Tasks to complete.
#1 Could you quote the source document from "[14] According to" up to and including "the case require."?
#2 Please continue the source document.

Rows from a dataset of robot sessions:
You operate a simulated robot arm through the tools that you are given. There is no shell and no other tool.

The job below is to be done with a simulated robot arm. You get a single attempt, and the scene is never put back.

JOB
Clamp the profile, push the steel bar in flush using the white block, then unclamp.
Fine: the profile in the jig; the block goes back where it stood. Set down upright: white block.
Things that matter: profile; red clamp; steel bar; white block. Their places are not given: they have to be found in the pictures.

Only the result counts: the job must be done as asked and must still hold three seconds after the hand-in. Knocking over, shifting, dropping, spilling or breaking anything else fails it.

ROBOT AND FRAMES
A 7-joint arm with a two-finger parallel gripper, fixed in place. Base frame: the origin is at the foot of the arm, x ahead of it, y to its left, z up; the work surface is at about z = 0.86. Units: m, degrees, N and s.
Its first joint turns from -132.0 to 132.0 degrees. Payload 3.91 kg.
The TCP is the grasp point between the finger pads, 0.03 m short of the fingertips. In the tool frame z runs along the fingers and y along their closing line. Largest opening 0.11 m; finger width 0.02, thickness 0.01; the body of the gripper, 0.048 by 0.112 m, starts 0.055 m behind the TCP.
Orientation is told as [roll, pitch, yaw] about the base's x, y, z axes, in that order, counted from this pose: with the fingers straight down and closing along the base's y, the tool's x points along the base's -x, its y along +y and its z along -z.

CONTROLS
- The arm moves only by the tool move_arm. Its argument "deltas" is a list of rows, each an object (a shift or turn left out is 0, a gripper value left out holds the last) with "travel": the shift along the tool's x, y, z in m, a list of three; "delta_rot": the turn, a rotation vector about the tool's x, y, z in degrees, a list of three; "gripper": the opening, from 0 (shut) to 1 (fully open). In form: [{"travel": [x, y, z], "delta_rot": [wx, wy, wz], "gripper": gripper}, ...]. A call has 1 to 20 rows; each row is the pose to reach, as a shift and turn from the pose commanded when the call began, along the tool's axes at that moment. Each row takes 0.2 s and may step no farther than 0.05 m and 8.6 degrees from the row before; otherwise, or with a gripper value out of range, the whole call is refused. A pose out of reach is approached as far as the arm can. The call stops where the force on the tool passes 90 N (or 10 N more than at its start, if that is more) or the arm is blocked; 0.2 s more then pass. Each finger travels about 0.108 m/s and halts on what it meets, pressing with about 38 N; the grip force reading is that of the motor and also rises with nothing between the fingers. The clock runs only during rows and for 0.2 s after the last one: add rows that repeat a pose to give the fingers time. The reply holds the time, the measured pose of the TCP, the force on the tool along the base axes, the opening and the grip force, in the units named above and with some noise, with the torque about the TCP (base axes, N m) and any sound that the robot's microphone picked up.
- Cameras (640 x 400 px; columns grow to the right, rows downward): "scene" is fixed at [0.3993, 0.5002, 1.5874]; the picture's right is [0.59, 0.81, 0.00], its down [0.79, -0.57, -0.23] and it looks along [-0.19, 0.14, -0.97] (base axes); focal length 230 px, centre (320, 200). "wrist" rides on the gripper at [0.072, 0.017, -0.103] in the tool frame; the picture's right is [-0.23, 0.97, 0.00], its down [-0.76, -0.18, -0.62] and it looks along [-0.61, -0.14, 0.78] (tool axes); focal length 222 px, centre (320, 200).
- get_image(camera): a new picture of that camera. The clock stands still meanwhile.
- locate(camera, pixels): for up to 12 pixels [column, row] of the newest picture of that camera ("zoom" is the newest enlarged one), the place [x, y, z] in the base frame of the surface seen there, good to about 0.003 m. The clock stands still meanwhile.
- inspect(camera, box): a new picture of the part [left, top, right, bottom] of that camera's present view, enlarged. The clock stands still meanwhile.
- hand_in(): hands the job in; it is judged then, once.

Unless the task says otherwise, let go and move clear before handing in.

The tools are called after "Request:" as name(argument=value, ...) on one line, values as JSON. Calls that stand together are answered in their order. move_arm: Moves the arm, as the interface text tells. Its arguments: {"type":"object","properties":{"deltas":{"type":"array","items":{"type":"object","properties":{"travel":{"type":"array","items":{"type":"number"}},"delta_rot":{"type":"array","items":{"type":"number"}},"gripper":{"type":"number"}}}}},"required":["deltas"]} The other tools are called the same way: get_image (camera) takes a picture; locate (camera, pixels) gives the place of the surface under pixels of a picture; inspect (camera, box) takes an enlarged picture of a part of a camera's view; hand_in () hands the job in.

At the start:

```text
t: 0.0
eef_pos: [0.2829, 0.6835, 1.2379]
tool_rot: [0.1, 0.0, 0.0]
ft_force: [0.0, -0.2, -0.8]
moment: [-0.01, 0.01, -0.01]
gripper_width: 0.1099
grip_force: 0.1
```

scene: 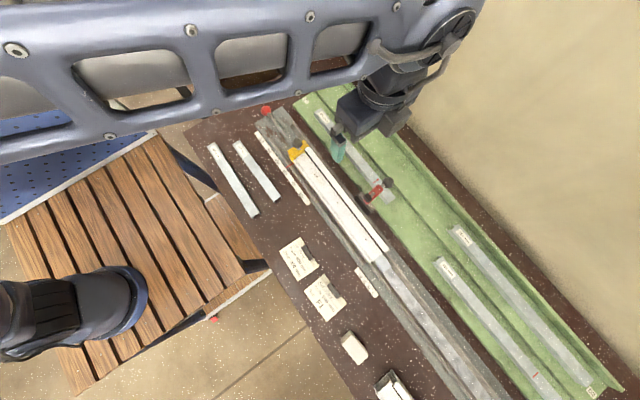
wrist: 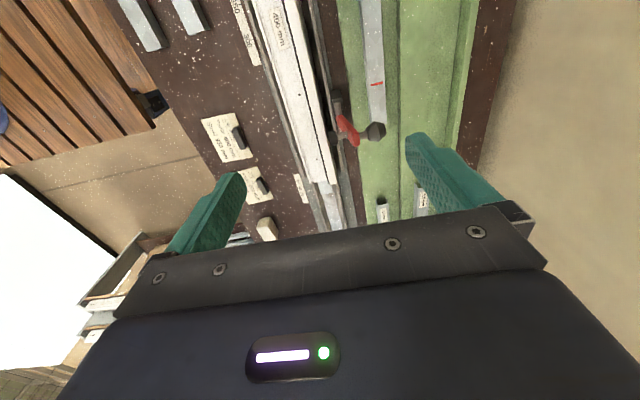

--

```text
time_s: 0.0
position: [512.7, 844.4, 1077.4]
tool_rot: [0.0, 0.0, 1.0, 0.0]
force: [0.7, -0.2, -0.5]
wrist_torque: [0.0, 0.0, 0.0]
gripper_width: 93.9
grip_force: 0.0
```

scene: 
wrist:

Source document.

One final point to add is that we do not accept
counsel’s able argument in the alternative that if rule 5
were to be given effect, so too must rule 26.1(1) of the Tax
Court of Canada Rules of Procedure respecting the Unemployment
Insurance Act, which stops the clock from running during the
Christmas recess. The very terms of rule 26.1(1) go against
accepting such a contention since they refer to a time limit
established under the rules, not by the statute itself. The
Interpretation Act governs in the case of a statutory time
limit.
[13] Counsel for the respondent added that on the basis of
that judgment the two motions to dismiss the appeals should be
allowed.
[14] According to counsel for the appellant, the instant cases
differ from Lamarre.
Also according to counsel for the appellant
[15] The circumstances must be taken into account.
[16] We are dealing here with border line cases and the Court
may dismiss the motions to dismiss the appeals.
[17] Section 27 of the Tax Court of Canada Rules (Employment
Insurance) reads as follows:
27. (1) Failure to comply with these rules shall not render
any proceedings void unless the Court so directs, but such
proceedings may be set aside either in whole or in part as
irregular and may be amended or otherwise dealt with in such
manner and upon such terms as, in the opinion of the Court, the
circumstances of the case require.

Responses to the tasks.
#1
[14] According to counsel for the appellant, the instant cases
differ from Lamarre.
Also according to counsel for the appellant
[15] The circumstances must be taken into account.
[16] We are dealing here with border line cases and the Court
may dismiss the motions to dismiss the appeals.
[17] Section 27 of the Tax Court of Canada Rules (Employment
Insurance) reads as follows:
27. (1) Failure to comply with these rules shall not render
any proceedings void unless the Court so directs, but such
proceedings may be set aside either in whole or in part as
irregular and may be amended or otherwise dealt with in such
manner and upon such terms as, in the opinion of the Court, the
circumstances of the case require.

#2
(2) Where a person makes an application to set aside a
proceeding for irregularity, the objections intended to be put
forward shall be stated clearly in the application.
(3) The Court may, where and as necessary in the interests of
justice, dispense with compliance with any rule at any time.
(4) Where matters are not provided for in these rules, the
practice shall be determined by the Court, either on a motion for
directions or after the event if no motion is made.
[18] This section authorizes the Court to dismiss the two
motions here.
According to counsel for the respondent in reply
[19] The Act is clear and requires no interpretation.
[20] The starting point for the 90-day deadline was indeed
June 12, 1997.
[21] The Court would be acting ultra vires if it did
not allow the two motions.
[22] The appeals officer Turgeon acted properly.
[23] Section 27, cited above, cannot have the effect of
altering the Act.
Analysis
[24] The letters advising of the determinations are clear and
the appellant should have known that he had to apply to the
Court, not Revenue Canada.
[25] There is no evidence to suggest that the letters advising
of the determinations were mailed after June 12, 1997 and Rolande
Charest’s assumption cannot be accepted.
[26] The appeals officer acted correctly.
[27] The Lamarre decision is very clear: the time limit
for appealing is a strict one and the Court does not have the
authority to extend it.
[28] A right of appeal is not a natural and absolute
right.
[29] The Court cannot take circumstances into account: it must
apply the Act.
[30] Section 27, cited above, cannot have the effect of
altering the Act.
[31] The Act may be harsh, but it
is the law.
[32] The two motions are accordingly allowed.
Signed at Laval, Quebec, this 2nd day of October 1998.
“A. Prévost”
D.J.T.C.C.
[OFFICIAL ENGLISH TRANSLATION]
Translation certified true on this 7th day of May
1999.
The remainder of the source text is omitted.